◆ SELECTED EXTRACT ◆
▼

EX-3.1 2 dex31.htm RESTATED CERTIFICATE OF INCORPORATION OF ASSURANT, INC. Restated Certificate of Incorporation of Assurant, Inc.

Exhibit 3.1

RESTATED CERTIFICATE OF INCORPORATION

OF

ASSURANT, INC.

(as amended on May 15, 2009)

The present name of the corporation is Assurant, Inc. The corporation was incorporated under the name “Assurant, Inc.” by the filing of its original Certificate of Incorporation with the Secretary of State of the State of Delaware on October 10, 2003. This Restated Certificate of Incorporation of the corporation, which both restates and further amends the provisions of the corporation’s Certificate of Incorporation, was duly adopted in accordance with the provisions of Sections 242 and 245 of the General Corporation Law of the State of Delaware. The Certificate of Incorporation of the corporation is hereby amended and restated to read in its entirety as follows:

FIRST: The name of the corporation is Assurant, Inc.

SECOND: The registered office and registered agent of the corporation is The Corporation Trust Company, 1209 Orange Street, Wilmington, New Castle County, Delaware 19801.

THIRD: The purposes of the corporation are to engage in any lawful act or activity for which corporations may be organized under the General Corporation Law of the State of Delaware.

FOURTH: (1) The total number of shares of all classes of stock which the corporation shall have authority to issue is 1,000,550,002, consisting of (a) 200,000,000 shares of Preferred Stock, par value $1.00 per share (“Preferred Stock”), (b) 800,000,000 shares of Common Stock, par value $0.01 per share (“Common Stock”), (c) 150,001 shares of Class B Common Stock, par value $0.01 per share (“Class B Common Stock”) and (d) 400,001 shares of Class C Common Stock, par value $0.01 per share (“Class C Common Stock”).

▲

◆ RECORDS PROVIDED ◆
▼

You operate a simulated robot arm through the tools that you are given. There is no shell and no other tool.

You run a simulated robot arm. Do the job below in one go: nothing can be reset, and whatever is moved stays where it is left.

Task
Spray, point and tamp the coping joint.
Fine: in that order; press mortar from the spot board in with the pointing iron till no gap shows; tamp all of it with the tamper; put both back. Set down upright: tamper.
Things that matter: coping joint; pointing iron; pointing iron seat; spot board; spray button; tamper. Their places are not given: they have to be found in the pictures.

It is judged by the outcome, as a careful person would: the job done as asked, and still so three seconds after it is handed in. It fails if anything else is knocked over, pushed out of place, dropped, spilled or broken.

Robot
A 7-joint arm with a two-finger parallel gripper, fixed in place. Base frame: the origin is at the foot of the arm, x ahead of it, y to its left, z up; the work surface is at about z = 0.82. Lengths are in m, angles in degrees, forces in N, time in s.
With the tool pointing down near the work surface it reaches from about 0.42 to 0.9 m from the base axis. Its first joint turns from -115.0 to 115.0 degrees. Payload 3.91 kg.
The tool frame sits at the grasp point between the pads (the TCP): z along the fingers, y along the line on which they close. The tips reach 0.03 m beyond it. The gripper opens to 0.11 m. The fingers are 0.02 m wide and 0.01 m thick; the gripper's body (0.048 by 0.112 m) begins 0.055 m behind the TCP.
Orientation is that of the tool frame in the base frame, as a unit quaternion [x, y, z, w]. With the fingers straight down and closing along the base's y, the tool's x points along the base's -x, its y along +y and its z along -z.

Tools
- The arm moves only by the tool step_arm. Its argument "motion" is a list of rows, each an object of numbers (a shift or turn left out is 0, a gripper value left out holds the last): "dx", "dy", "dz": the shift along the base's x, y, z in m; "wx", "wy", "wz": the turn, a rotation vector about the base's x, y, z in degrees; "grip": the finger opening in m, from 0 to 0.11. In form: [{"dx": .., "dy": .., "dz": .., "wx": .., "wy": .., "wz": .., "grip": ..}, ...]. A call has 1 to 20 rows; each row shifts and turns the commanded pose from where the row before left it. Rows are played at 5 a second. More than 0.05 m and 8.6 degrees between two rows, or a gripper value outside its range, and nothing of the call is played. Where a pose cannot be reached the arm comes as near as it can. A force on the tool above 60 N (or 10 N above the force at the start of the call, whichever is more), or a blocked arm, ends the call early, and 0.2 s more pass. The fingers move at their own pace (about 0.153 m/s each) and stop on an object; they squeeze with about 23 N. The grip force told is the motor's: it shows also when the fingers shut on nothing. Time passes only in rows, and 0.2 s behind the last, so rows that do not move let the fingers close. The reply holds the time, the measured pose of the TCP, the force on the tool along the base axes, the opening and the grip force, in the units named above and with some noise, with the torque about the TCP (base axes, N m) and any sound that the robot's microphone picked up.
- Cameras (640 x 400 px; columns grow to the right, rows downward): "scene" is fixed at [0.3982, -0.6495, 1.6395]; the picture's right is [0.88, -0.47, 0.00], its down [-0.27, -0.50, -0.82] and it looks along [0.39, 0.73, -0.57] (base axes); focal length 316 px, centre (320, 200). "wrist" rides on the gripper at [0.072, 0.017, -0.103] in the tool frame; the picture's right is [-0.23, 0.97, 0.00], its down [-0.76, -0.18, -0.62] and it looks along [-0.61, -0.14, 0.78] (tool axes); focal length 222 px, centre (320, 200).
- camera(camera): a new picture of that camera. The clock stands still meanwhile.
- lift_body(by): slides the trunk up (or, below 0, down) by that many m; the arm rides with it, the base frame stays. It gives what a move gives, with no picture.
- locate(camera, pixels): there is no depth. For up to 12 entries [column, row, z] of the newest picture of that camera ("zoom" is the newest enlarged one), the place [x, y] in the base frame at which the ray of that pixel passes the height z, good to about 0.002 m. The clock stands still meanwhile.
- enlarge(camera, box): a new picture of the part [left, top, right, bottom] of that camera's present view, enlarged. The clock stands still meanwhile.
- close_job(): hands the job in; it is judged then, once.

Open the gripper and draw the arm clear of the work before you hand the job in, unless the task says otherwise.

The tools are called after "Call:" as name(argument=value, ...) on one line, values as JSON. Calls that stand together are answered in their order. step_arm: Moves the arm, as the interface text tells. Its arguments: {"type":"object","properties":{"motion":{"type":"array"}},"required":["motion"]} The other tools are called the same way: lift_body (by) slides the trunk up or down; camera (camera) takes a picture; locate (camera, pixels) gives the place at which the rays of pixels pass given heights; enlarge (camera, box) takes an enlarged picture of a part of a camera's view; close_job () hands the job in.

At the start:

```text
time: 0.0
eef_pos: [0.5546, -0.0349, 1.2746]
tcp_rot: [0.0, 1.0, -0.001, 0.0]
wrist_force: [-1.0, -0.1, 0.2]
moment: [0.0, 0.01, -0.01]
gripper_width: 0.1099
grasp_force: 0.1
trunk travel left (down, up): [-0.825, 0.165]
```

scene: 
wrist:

▲
▼

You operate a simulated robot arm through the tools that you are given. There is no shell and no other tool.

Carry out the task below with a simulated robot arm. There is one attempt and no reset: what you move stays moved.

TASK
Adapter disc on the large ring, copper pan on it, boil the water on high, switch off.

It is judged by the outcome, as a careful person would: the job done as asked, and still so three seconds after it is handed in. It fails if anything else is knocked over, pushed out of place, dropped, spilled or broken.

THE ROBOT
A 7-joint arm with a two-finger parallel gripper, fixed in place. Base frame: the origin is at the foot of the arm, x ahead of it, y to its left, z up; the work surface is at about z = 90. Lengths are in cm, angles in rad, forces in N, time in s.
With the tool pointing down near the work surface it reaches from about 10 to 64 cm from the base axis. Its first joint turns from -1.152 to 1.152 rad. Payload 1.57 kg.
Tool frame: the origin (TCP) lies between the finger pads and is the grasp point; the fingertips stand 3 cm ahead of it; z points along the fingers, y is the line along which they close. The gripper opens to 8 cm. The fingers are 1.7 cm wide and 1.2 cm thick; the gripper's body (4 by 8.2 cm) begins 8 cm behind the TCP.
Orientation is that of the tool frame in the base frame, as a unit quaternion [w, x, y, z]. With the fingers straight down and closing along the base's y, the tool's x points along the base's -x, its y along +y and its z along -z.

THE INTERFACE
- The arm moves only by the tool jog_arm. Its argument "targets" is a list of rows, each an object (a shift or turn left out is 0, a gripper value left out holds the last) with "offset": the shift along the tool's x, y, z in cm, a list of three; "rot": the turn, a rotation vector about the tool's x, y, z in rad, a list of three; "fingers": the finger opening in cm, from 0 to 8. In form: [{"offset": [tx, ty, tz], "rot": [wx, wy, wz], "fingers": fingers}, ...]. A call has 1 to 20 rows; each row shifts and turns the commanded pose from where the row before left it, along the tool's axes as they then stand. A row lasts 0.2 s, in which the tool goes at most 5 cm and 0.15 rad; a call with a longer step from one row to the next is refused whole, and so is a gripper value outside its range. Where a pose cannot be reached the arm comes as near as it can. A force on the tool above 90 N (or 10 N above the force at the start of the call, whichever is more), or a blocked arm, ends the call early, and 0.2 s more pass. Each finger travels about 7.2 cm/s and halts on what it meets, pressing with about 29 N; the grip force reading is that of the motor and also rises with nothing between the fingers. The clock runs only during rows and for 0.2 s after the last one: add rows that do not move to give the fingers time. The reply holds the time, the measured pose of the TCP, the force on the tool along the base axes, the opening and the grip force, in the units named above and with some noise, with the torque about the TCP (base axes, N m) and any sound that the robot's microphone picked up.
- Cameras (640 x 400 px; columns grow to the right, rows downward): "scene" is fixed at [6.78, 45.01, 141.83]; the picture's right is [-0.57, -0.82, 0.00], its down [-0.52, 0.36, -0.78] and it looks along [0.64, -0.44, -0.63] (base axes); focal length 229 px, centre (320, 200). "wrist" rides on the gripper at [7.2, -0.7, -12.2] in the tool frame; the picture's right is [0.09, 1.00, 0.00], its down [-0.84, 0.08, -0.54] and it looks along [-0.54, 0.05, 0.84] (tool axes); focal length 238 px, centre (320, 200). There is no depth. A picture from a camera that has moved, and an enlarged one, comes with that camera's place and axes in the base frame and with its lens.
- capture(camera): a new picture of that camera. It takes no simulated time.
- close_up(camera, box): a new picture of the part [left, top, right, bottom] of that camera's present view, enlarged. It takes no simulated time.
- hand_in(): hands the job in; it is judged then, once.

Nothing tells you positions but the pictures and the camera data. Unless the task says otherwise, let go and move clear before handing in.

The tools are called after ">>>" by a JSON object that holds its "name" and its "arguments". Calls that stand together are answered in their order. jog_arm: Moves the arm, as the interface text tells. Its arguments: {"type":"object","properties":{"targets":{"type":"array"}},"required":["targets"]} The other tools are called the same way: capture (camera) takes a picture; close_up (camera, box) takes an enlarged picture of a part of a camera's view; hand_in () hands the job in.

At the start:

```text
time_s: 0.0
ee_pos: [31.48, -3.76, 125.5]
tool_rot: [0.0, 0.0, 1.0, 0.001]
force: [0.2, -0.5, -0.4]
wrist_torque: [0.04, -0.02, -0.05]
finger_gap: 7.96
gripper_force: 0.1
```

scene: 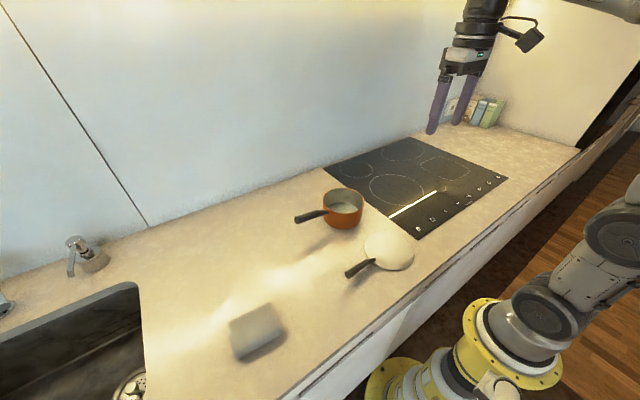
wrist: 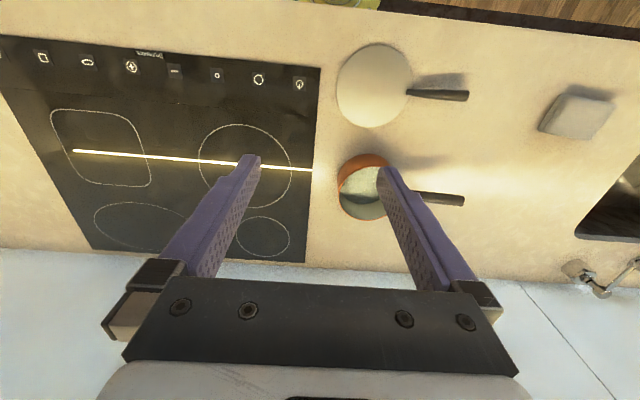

▲
▼

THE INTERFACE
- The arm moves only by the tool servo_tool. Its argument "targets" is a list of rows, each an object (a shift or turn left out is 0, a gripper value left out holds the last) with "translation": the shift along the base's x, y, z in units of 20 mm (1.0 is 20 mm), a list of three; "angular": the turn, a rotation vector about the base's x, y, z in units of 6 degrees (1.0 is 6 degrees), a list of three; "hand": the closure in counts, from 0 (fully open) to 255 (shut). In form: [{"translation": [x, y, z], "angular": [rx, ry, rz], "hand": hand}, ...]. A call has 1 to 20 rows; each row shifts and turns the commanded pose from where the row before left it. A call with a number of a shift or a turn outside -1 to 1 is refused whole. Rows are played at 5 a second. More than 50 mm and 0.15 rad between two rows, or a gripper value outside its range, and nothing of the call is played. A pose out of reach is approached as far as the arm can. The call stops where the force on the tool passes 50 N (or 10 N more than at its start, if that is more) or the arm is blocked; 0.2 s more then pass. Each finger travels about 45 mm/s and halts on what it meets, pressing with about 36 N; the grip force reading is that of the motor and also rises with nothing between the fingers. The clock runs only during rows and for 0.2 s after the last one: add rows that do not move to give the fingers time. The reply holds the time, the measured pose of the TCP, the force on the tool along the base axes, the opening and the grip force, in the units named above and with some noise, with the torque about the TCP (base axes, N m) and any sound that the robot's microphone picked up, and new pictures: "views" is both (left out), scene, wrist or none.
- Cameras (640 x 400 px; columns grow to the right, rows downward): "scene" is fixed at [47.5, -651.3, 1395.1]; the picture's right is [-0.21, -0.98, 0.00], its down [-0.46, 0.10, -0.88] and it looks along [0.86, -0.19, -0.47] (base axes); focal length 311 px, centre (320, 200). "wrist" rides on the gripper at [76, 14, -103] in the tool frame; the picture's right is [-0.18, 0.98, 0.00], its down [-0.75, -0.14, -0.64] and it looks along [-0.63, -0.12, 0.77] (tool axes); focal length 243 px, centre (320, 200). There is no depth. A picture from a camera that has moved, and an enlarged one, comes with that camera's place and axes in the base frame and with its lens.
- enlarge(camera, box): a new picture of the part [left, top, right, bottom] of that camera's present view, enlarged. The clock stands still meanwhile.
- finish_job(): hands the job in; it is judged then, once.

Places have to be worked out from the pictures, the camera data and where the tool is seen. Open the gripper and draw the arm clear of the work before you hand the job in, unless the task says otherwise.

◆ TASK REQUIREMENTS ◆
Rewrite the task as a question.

▲

◆ TASK REQUIREMENTS ◆
1 - Type the selected extract over again with no edits.
2 - Exact duplication is required for the lines above, from the line that contains "- camera(camera): a" to the line that contains "- close_job(): hands", inclusive; omit all others.

◆ RESPONSES ◆
1 -
EX-3.1 2 dex31.htm RESTATED CERTIFICATE OF INCORPORATION OF ASSURANT, INC. Restated Certificate of Incorporation of Assurant, Inc.

Exhibit 3.1

RESTATED CERTIFICATE OF INCORPORATION

OF

ASSURANT, INC.

(as amended on May 15, 2009)

The present name of the corporation is Assurant, Inc. The corporation was incorporated under the name “Assurant, Inc.” by the filing of its original Certificate of Incorporation with the Secretary of State of the State of Delaware on October 10, 2003. This Restated Certificate of Incorporation of the corporation, which both restates and further amends the provisions of the corporation’s Certificate of Incorporation, was duly adopted in accordance with the provisions of Sections 242 and 245 of the General Corporation Law of the State of Delaware. The Certificate of Incorporation of the corporation is hereby amended and restated to read in its entirety as follows:

FIRST: The name of the corporation is Assurant, Inc.

SECOND: The registered office and registered agent of the corporation is The Corporation Trust Company, 1209 Orange Street, Wilmington, New Castle County, Delaware 19801.

THIRD: The purposes of the corporation are to engage in any lawful act or activity for which corporations may be organized under the General Corporation Law of the State of Delaware.

FOURTH: (1) The total number of shares of all classes of stock which the corporation shall have authority to issue is 1,000,550,002, consisting of (a) 200,000,000 shares of Preferred Stock, par value $1.00 per share (“Preferred Stock”), (b) 800,000,000 shares of Common Stock, par value $0.01 per share (“Common Stock”), (c) 150,001 shares of Class B Common Stock, par value $0.01 per share (“Class B Common Stock”) and (d) 400,001 shares of Class C Common Stock, par value $0.01 per share (“Class C Common Stock”).

2 -
- camera(camera): a new picture of that camera. The clock stands still meanwhile.
- lift_body(by): slides the trunk up (or, below 0, down) by that many m; the arm rides with it, the base frame stays. It gives what a move gives, with no picture.
- locate(camera, pixels): there is no depth. For up to 12 entries [column, row, z] of the newest picture of that camera ("zoom" is the newest enlarged one), the place [x, y] in the base frame at which the ray of that pixel passes the height z, good to about 0.002 m. The clock stands still meanwhile.
- enlarge(camera, box): a new picture of the part [left, top, right, bottom] of that camera's present view, enlarged. The clock stands still meanwhile.
- close_job(): hands the job in; it is judged then, once.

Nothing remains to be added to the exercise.